Eight of the films mae up a program devoted to Chicago-based experimental filmmaker Heather McAdams, whose works, dating from 1980 to 1995, are primarily assembled from found footage and view the detritus of American culture through an antic feminist lens. The films were preserved by the Chicago Film Society through a 2021 NFPF Federal Grant and a 2022 Avant-Garde Masters Grant (awarded in conjunction with The Film Foundation, with funding provided by the Hobson/Lucas Family Foundation).
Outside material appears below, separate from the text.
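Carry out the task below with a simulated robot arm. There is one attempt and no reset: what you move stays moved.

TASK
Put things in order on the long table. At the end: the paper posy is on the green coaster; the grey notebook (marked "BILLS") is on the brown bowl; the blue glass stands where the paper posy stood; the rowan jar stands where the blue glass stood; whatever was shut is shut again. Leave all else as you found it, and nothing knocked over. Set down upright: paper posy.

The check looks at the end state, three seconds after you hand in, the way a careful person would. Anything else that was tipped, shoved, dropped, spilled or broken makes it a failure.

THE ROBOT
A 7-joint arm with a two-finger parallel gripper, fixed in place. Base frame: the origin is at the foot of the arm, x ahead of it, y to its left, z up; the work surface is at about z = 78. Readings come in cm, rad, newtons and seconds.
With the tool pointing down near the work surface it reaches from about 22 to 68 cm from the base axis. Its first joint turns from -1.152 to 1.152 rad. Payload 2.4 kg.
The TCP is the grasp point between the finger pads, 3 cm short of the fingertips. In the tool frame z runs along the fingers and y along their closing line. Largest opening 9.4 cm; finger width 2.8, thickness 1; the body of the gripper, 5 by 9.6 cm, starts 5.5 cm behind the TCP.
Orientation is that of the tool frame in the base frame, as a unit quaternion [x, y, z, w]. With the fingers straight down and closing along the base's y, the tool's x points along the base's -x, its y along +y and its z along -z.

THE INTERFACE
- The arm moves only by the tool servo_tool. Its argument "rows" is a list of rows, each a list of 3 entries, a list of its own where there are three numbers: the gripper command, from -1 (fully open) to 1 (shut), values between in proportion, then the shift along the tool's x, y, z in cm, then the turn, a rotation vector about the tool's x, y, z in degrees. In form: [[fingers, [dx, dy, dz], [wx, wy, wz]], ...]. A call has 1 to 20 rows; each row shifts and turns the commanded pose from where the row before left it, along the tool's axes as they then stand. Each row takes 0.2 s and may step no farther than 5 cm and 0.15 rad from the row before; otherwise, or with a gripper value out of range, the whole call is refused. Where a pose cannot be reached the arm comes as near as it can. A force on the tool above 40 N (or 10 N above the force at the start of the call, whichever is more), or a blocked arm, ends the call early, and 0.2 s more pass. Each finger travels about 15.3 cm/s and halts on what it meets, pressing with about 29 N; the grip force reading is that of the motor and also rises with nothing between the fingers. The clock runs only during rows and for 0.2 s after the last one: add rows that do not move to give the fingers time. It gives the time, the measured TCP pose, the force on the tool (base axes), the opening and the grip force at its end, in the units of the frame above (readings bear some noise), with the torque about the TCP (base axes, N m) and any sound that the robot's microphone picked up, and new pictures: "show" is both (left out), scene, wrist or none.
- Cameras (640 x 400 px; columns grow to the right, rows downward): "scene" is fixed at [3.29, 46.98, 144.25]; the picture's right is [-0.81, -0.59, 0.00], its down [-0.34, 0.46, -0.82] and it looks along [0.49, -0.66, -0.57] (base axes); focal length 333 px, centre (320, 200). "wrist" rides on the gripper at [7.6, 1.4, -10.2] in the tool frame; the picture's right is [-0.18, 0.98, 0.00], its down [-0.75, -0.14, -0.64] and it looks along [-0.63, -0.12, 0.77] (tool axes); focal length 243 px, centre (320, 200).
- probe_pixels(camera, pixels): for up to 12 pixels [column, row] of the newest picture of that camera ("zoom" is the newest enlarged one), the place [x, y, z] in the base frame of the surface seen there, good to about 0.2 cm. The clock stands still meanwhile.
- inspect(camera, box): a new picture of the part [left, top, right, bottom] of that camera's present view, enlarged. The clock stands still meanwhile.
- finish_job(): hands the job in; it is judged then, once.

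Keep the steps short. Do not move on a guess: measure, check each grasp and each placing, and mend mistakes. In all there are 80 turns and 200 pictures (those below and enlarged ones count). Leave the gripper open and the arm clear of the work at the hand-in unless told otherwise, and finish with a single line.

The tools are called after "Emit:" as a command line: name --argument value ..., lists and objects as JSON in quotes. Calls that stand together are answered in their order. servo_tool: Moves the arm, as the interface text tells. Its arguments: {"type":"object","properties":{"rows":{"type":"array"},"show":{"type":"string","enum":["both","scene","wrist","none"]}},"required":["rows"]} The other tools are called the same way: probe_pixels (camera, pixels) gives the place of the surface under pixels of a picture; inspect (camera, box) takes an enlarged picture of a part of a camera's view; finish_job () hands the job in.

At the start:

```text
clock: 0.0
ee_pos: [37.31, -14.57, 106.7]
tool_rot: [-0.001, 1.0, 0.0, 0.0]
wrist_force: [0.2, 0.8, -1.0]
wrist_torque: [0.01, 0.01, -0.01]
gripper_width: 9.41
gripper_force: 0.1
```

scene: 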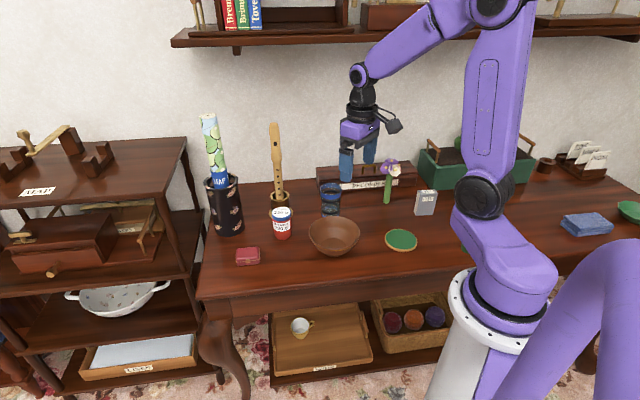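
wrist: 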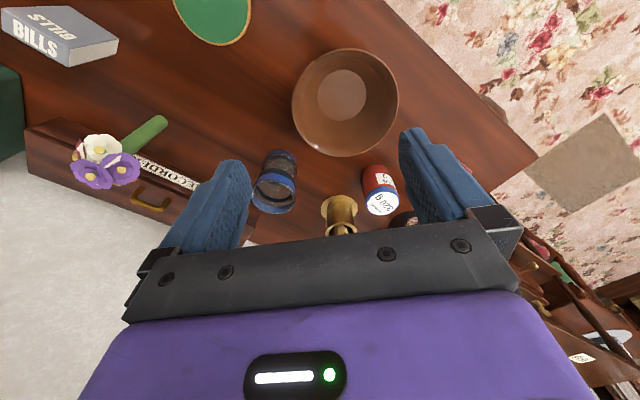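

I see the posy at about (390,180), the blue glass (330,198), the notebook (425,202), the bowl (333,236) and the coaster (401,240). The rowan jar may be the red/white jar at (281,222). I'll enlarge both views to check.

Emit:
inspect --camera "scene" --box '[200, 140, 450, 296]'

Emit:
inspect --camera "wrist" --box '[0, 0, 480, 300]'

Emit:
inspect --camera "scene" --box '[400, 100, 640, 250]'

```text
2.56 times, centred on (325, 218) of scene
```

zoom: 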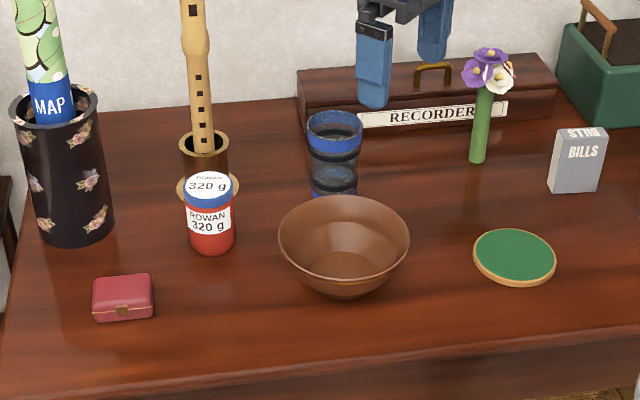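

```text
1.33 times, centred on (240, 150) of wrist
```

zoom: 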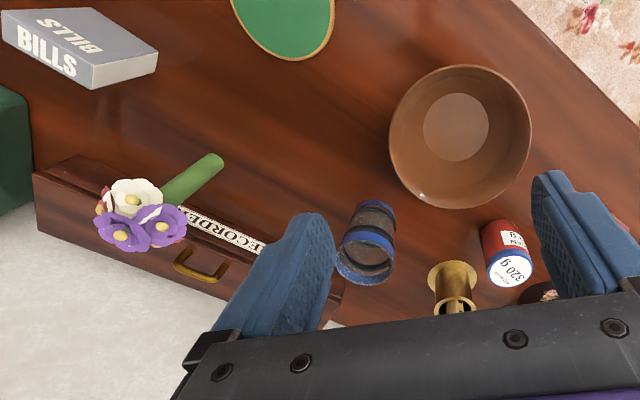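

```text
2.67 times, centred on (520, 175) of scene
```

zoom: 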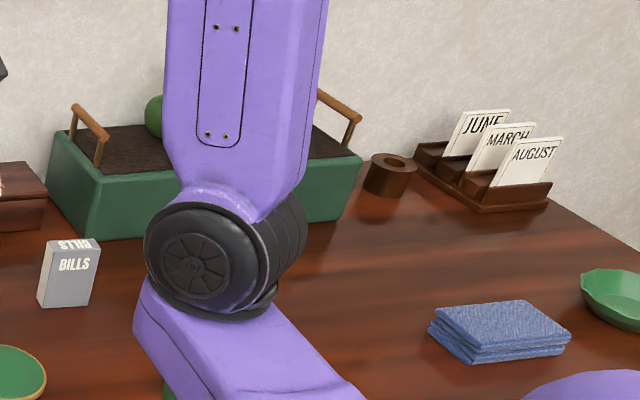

Two other titles were saved through federal grants awarded to west coast archives. After the Earthquake/Después del Terremoto (1979), preserved by the Berkeley Art Museum/Pacific Film Archive, is a fiction short detailing the experiences of Nicaraguan refugees in San Francisco, made by Lourdes Portillo and Nina Serrano. The White Heather (1919), preserved by the San Francisco Silent Film Festival, is a melodrama directed by the silent-era pioneer Maurice Tourneur, and climaxes in an underwater fight filmed through the Williamson Submarine tube.
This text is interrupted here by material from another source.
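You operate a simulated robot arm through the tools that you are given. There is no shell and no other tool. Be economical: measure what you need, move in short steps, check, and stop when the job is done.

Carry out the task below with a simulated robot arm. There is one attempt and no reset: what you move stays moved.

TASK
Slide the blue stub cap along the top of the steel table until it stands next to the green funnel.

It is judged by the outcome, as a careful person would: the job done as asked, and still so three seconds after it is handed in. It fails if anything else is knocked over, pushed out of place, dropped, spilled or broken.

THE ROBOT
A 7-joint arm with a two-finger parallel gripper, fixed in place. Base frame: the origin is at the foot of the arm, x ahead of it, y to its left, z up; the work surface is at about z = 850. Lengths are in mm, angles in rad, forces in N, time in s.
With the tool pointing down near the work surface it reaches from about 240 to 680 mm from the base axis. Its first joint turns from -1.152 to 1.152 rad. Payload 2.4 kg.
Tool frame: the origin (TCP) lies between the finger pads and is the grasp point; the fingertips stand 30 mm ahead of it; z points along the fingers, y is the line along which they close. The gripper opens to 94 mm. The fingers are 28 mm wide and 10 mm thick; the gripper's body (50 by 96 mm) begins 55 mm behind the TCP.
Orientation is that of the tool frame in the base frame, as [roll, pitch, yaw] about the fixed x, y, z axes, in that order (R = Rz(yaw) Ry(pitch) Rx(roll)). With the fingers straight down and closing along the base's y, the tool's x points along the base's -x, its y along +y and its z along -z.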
Lastly, two titles are freshly completed 2024 federal grant projects. Pittsburgh Sound + Image preserved We Are Universal (1971), created by activist and Blackside Inc. alumnus Billy Jackson. Inspired by the “Black is Beautiful” movement, the short documentary features interviews with notable Black artists and leaders such as Jesse Jackson and Quincy Jones. Elijah Pierce: Woodcarver (1974), preserved by Ohio State University, is a short profile of Elijah Pierce, son of a former slave and a self-taught folk artist who received a National Heritage Fellowship. Based in Columbus, Ohio he owned and operated a barbershop that also housed the art studio where he created intricate narrative wood carvings such “Slavery Time” and “Elijah Escapes the Mob,” both featured in the film, which will also screen on February 20 at Ohio University’s Wexner Center for the Arts.